Having praised Federalist heroes from Massachusetts, Hopkins turned to attacking the state’s Jeffersonians:
But still no flowers of greatness grow,
Where thorny plagues lurk not below:
There swarms Honestus’ rabble throng,
And Lawyer Incest joins the song;
While Jarvis with his bob-tail crew,
Retreats before great AMES’s view.
“Honestus” was a pen name of Benjamin Austin, Jr. “Lawyer Incest” referred to Perez Morton, who had been caught having an affair with his wife’s sister. “Jarvis” was Dr. Charles Jarvis. They were all Jeffersonian politicians. Against them, Hopkins favored the Federalist party of Fisher Ames.
And now, O Muse! throw Candour’s veil,
O’er aged SAM. in dotage frail;
And let past services atone,
For recent deeds of folly done;
When late aboard the Gallic ship,
Well fraught with democratic flip,
He praying fell on servile knees,
That France alone might rule the seas;
While Sense and Reason took a nap,
And snor’d in Jacobinic cap.
This political attack had to start out more delicately. No one could deny Samuel Adams’s leadership during the Revolution. He was still popular enough to have just been elected governor. Finally, though Adams was senior voice for limiting federal power in Massachusetts and still saw potential in the French Revolution, he didn’t oppose all of President George Washington’s policies like some of his younger colleagues.

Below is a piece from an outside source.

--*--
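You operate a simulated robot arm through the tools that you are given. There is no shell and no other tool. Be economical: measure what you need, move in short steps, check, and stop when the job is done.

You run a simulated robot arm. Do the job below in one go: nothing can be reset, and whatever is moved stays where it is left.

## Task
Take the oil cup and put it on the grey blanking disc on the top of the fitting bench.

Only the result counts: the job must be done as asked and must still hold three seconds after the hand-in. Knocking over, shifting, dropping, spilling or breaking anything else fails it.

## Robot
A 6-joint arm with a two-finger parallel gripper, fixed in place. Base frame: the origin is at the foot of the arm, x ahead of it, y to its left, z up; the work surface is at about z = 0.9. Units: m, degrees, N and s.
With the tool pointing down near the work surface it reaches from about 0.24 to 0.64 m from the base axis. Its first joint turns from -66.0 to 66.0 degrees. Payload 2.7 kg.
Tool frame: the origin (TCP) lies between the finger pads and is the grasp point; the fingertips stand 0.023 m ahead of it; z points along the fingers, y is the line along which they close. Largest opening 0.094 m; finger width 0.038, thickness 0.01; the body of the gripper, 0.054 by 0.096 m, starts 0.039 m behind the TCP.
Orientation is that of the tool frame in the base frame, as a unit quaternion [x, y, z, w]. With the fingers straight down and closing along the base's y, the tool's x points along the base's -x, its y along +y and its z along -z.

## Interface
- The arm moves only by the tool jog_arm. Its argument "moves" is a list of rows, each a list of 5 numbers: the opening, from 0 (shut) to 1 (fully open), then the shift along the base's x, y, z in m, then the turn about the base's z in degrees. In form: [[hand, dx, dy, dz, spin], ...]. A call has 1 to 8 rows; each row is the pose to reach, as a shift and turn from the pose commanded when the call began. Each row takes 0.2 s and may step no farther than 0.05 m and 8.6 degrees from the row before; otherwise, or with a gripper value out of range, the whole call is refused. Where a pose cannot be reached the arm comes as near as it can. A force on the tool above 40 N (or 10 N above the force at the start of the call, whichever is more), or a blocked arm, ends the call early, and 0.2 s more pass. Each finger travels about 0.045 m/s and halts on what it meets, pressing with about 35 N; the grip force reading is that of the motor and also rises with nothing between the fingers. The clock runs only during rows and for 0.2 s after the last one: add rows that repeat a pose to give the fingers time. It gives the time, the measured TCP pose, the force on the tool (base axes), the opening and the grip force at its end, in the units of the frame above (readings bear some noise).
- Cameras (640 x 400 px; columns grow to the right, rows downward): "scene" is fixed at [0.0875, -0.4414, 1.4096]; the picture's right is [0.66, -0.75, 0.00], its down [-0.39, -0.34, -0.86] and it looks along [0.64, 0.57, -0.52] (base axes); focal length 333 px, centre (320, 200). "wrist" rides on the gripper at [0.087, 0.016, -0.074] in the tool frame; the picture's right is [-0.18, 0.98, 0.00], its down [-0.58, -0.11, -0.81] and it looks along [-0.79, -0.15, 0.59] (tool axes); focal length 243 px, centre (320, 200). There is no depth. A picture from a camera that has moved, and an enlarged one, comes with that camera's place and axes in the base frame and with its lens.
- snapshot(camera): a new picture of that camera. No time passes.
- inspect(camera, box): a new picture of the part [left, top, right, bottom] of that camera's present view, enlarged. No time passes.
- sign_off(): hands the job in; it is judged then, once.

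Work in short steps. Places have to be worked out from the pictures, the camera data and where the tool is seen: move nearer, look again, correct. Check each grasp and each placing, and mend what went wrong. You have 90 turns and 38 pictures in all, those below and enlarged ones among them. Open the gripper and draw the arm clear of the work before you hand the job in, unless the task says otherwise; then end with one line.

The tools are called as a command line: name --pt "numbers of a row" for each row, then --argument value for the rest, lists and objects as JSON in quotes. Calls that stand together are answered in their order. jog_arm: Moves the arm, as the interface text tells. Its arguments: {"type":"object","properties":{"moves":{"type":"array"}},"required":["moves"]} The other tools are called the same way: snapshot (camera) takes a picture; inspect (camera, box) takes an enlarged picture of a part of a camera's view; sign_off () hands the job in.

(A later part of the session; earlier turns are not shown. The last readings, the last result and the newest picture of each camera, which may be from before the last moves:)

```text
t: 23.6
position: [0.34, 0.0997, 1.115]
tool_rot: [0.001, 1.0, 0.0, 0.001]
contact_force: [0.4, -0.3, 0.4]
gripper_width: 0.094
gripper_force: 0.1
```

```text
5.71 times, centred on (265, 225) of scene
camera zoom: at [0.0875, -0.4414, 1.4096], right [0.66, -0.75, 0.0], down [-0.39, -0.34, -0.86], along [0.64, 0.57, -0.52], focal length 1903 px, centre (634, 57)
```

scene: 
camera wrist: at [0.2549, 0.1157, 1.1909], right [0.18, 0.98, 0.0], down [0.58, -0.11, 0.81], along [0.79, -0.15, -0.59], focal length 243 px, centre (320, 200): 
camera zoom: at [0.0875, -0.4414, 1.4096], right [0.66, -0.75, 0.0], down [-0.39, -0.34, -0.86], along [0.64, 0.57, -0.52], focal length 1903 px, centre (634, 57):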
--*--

On the other hand, on 3 Nov 1794 Gov. Adams had issued a proclamation reminding Massachusetts officials of their obligations under Article Seventeen of the Treaty of Amity and Commerce between France and the U.S. of A. That agreement required American ports not to offer refuge to British naval vessels or formerly French ships that they had captured.

In doing so, Adams cited a recent message from Edmund Randolph, Secretary of State, who was struggling to maintain President Washington’s neutrality policy. Hopkins and his fellow New England Federalists revered Washington, but they leaned heavily toward Britain and disliked any accommodation of the French.

Therefore, Hopkins attacked Samuel Adams as “in dotage frail,” “on servile knees” about a “Gallic ship.” Because that’s the true spirit of the New Year.